Task instructions:
Leave out the pictures and repeat everything else in the records exactly. The answer is a JSON array that holds each line as a string and skips blank lines.
········
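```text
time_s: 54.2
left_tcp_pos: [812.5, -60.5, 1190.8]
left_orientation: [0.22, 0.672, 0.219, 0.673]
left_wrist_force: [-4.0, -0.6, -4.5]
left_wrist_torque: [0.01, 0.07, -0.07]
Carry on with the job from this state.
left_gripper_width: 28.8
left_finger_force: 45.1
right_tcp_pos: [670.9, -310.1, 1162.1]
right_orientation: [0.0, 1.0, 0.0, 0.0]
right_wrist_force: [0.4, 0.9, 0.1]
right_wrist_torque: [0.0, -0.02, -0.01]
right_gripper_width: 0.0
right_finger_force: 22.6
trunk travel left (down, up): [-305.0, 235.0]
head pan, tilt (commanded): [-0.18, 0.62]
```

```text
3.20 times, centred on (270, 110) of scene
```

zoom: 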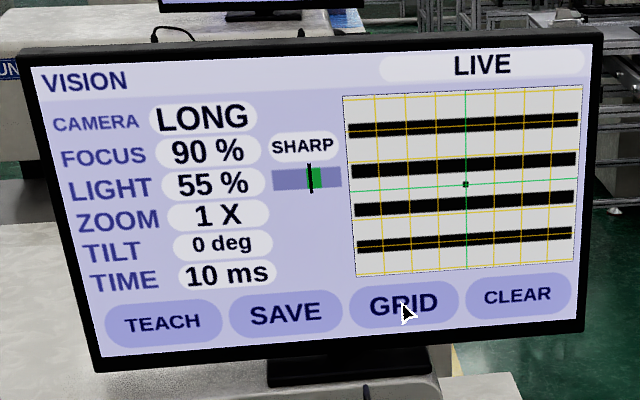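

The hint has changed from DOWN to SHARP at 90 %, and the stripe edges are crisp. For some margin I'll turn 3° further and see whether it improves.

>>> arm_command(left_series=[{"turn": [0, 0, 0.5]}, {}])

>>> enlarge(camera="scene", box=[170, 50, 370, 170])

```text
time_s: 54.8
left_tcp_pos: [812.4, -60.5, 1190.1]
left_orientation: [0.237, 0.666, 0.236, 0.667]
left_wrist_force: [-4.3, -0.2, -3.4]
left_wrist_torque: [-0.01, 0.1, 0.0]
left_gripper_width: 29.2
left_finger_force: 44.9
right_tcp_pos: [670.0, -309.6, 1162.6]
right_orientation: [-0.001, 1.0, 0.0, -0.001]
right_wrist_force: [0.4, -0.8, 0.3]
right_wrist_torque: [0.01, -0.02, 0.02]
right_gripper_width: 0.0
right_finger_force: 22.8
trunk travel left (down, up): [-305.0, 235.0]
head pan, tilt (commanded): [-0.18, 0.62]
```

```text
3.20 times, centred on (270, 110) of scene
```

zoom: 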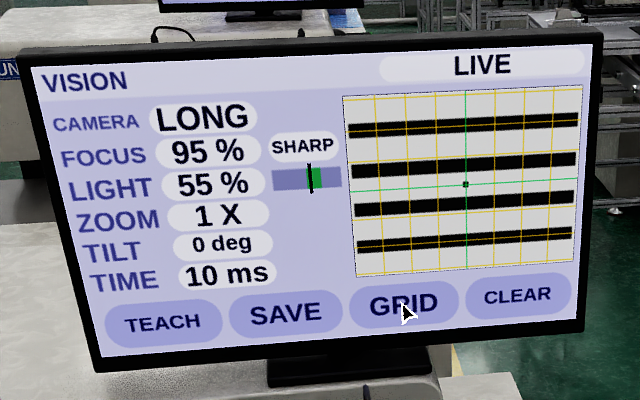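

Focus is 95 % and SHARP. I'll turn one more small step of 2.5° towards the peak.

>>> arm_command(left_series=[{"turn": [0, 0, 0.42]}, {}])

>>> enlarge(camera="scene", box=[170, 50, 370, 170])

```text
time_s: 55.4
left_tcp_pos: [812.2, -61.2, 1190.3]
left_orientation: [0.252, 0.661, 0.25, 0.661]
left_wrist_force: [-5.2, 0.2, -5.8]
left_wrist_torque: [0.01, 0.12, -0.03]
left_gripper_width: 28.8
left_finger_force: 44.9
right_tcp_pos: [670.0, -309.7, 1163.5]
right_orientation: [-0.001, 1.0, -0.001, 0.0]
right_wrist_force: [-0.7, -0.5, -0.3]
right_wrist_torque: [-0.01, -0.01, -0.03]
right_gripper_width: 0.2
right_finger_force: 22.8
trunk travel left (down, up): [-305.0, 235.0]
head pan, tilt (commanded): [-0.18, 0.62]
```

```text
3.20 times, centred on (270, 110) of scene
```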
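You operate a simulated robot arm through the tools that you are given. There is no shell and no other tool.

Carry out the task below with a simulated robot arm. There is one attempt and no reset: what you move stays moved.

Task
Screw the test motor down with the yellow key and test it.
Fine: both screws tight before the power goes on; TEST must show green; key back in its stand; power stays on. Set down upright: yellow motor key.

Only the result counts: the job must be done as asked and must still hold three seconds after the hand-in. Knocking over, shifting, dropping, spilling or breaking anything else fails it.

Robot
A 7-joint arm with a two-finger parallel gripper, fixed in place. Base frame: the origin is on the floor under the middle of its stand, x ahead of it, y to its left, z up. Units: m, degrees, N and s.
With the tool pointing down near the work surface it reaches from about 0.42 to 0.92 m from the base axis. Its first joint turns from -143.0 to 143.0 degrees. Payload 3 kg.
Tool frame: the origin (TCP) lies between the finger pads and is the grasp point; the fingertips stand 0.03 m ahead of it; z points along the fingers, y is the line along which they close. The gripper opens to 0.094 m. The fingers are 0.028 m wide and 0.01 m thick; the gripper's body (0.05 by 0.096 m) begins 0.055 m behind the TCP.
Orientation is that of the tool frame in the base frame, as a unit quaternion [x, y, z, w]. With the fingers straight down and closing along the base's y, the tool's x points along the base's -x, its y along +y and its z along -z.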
········
Full response:
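[
  "```text",
  "time_s: 54.2",
  "left_tcp_pos: [812.5, -60.5, 1190.8]",
  "left_orientation: [0.22, 0.672, 0.219, 0.673]",
  "left_wrist_force: [-4.0, -0.6, -4.5]",
  "left_wrist_torque: [0.01, 0.07, -0.07]",
  "Carry on with the job from this state.",
  "left_gripper_width: 28.8",
  "left_finger_force: 45.1",
  "right_tcp_pos: [670.9, -310.1, 1162.1]",
  "right_orientation: [0.0, 1.0, 0.0, 0.0]",
  "right_wrist_force: [0.4, 0.9, 0.1]",
  "right_wrist_torque: [0.0, -0.02, -0.01]",
  "right_gripper_width: 0.0",
  "right_finger_force: 22.6",
  "trunk travel left (down, up): [-305.0, 235.0]",
  "head pan, tilt (commanded): [-0.18, 0.62]",
  "```",
  "```text",
  "3.20 times, centred on (270, 110) of scene",
  "```",
  "zoom: ",
  "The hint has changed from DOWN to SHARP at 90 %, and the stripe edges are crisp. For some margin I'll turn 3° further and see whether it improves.",
  ">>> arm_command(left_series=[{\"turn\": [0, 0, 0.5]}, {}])",
  ">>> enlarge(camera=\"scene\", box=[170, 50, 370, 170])",
  "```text",
  "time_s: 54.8",
  "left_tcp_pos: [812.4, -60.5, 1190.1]",
  "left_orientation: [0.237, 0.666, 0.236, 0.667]",
  "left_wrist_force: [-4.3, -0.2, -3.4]",
  "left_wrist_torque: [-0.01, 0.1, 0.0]",
  "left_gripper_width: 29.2",
  "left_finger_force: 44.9",
  "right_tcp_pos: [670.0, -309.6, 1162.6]",
  "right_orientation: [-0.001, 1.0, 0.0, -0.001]",
  "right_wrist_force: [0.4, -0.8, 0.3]",
  "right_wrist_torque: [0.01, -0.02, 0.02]",
  "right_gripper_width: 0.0",
  "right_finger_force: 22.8",
  "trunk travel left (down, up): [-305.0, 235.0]",
  "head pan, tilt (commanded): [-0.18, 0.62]",
  "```",
  "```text",
  "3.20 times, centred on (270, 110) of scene",
  "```",
  "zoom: ",
  "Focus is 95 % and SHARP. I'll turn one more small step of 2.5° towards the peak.",
  ">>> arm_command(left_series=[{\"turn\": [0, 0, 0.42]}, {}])",
  ">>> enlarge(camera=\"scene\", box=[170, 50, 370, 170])",
  "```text",
  "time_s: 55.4",
  "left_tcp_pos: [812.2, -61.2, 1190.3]",
  "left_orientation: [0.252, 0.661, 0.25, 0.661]",
  "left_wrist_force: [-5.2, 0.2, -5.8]",
  "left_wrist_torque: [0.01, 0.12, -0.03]",
  "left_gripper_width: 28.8",
  "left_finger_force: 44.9",
  "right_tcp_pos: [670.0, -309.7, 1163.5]",
  "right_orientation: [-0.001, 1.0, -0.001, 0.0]",
  "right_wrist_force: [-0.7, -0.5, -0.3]",
  "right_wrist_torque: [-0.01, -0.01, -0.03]",
  "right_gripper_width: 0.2",
  "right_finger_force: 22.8",
  "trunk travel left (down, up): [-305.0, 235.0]",
  "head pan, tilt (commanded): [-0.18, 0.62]",
  "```",
  "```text",
  "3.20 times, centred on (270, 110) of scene",
  "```",
  "You operate a simulated robot arm through the tools that you are given. There is no shell and no other tool.",
  "Carry out the task below with a simulated robot arm. There is one attempt and no reset: what you move stays moved.",
  "Task",
  "Screw the test motor down with the yellow key and test it.",
  "Fine: both screws tight before the power goes on; TEST must show green; key back in its stand; power stays on. Set down upright: yellow motor key.",
  "Only the result counts: the job must be done as asked and must still hold three seconds after the hand-in. Knocking over, shifting, dropping, spilling or breaking anything else fails it.",
  "Robot",
  "A 7-joint arm with a two-finger parallel gripper, fixed in place. Base frame: the origin is on the floor under the middle of its stand, x ahead of it, y to its left, z up. Units: m, degrees, N and s.",
  "With the tool pointing down near the work surface it reaches from about 0.42 to 0.92 m from the base axis. Its first joint turns from -143.0 to 143.0 degrees. Payload 3 kg.",
  "Tool frame: the origin (TCP) lies between the finger pads and is the grasp point; the fingertips stand 0.03 m ahead of it; z points along the fingers, y is the line along which they close. The gripper opens to 0.094 m. The fingers are 0.028 m wide and 0.01 m thick; the gripper's body (0.05 by 0.096 m) begins 0.055 m behind the TCP.",
  "Orientation is that of the tool frame in the base frame, as a unit quaternion [x, y, z, w]. With the fingers straight down and closing along the base's y, the tool's x points along the base's -x, its y along +y and its z along -z."
]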